第73回民間放送全国大会、11月7日に名古屋で開く

編集広報部
第73回民間放送全国大会、11月7日に名古屋で開く

第73回民間放送全国大会(民放大会)が11月7日、名古屋市のエスパシオ ナゴヤキャッスルで開かれた。民放首脳、来賓、関係者ら約850人が出席。あいさつで早河洋会長は、前日(11月6日)に決定した「民間放送のコーポレート・ガバナンス強化策」に着実に取り組み、民放への信頼を確かなものにしていかなければならないと力説し、会員各社に協力を呼びかけた。

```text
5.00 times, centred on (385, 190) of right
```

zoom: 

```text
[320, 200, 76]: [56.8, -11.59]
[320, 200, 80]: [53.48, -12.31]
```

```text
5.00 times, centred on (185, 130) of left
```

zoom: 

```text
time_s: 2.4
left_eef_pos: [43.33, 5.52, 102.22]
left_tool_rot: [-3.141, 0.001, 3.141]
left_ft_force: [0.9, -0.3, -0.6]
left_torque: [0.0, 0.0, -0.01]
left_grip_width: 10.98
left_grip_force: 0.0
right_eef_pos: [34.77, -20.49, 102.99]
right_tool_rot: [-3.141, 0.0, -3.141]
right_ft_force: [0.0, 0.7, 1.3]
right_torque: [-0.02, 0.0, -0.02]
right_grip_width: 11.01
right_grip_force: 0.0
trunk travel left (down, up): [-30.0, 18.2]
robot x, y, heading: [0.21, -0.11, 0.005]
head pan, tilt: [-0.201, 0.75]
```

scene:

式典は13時30分、松波啓三大会委員長(CBCテレビ社長)による開会のことばで幕を開けた。2020年に名古屋での開催が予定されながら、新型コロナウイルスの感染拡大防止のため中止となったため、同地での開催は2010年の第58回以来15年ぶりとなる。会場となったエスパシオ ナゴヤキャッスルは5年に及ぶ工事期間を経て10月に開業したばかり。この間の名古屋の変化を松波大会委員長は親しみやすい名古屋弁を交えながら紹介し、来場者を歓迎した。名古屋名物の金の鯱に秋の夜空などをあしらった和風の落ち着いた舞台の手前には、日本民間放送連盟賞(民放連賞)受賞者が控える円卓が設けられ、CBCテレビの夏目みな美、永岡歩の両アナウンサーの進行で進められた。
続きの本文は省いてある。